__Short task__. With the images removed, repeat the data below exactly. Format the lines as a JSON array of strings and drop empty lines.

--

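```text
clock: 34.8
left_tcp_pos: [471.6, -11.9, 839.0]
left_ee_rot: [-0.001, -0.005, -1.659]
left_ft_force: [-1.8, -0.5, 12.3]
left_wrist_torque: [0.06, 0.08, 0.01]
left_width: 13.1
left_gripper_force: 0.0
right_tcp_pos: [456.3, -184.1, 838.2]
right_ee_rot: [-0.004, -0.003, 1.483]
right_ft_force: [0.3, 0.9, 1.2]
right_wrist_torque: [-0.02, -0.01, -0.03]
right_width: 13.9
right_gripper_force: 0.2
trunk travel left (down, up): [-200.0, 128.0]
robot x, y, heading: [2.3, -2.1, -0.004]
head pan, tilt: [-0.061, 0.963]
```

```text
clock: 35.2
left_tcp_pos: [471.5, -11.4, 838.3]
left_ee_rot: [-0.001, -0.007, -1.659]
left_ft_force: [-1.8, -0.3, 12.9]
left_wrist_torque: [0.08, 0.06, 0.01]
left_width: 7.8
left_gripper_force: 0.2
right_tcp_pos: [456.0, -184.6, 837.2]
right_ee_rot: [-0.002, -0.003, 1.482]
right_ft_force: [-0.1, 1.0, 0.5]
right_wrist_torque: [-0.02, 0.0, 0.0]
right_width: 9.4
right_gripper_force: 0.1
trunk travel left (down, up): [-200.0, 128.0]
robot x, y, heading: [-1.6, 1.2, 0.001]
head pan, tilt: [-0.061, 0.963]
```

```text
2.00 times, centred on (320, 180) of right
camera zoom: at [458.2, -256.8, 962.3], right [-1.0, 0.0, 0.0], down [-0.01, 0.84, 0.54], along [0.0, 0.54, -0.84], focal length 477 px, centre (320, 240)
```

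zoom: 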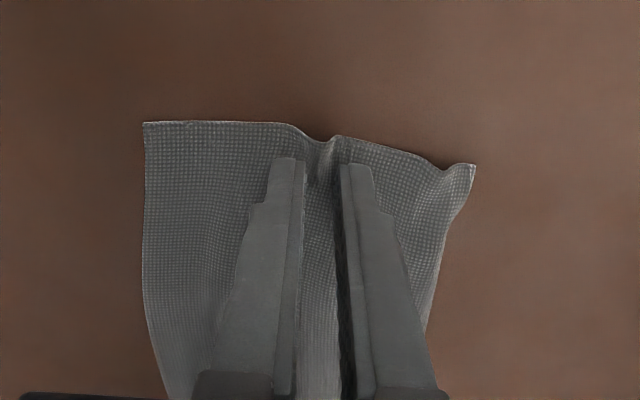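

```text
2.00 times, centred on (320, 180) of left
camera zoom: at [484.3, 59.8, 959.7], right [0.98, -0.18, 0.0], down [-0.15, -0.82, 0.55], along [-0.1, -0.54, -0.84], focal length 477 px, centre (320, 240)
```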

--

__Result of this task__.
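[
  "```text",
  "clock: 34.8",
  "left_tcp_pos: [471.6, -11.9, 839.0]",
  "left_ee_rot: [-0.001, -0.005, -1.659]",
  "left_ft_force: [-1.8, -0.5, 12.3]",
  "left_wrist_torque: [0.06, 0.08, 0.01]",
  "left_width: 13.1",
  "left_gripper_force: 0.0",
  "right_tcp_pos: [456.3, -184.1, 838.2]",
  "right_ee_rot: [-0.004, -0.003, 1.483]",
  "right_ft_force: [0.3, 0.9, 1.2]",
  "right_wrist_torque: [-0.02, -0.01, -0.03]",
  "right_width: 13.9",
  "right_gripper_force: 0.2",
  "trunk travel left (down, up): [-200.0, 128.0]",
  "robot x, y, heading: [2.3, -2.1, -0.004]",
  "head pan, tilt: [-0.061, 0.963]",
  "```",
  "```text",
  "clock: 35.2",
  "left_tcp_pos: [471.5, -11.4, 838.3]",
  "left_ee_rot: [-0.001, -0.007, -1.659]",
  "left_ft_force: [-1.8, -0.3, 12.9]",
  "left_wrist_torque: [0.08, 0.06, 0.01]",
  "left_width: 7.8",
  "left_gripper_force: 0.2",
  "right_tcp_pos: [456.0, -184.6, 837.2]",
  "right_ee_rot: [-0.002, -0.003, 1.482]",
  "right_ft_force: [-0.1, 1.0, 0.5]",
  "right_wrist_torque: [-0.02, 0.0, 0.0]",
  "right_width: 9.4",
  "right_gripper_force: 0.1",
  "trunk travel left (down, up): [-200.0, 128.0]",
  "robot x, y, heading: [-1.6, 1.2, 0.001]",
  "head pan, tilt: [-0.061, 0.963]",
  "```",
  "```text",
  "2.00 times, centred on (320, 180) of right",
  "camera zoom: at [458.2, -256.8, 962.3], right [-1.0, 0.0, 0.0], down [-0.01, 0.84, 0.54], along [0.0, 0.54, -0.84], focal length 477 px, centre (320, 240)",
  "```",
  "zoom: ",
  "```text",
  "2.00 times, centred on (320, 180) of left",
  "camera zoom: at [484.3, 59.8, 959.7], right [0.98, -0.18, 0.0], down [-0.15, -0.82, 0.55], along [-0.1, -0.54, -0.84], focal length 477 px, centre (320, 240)",
  "```"
]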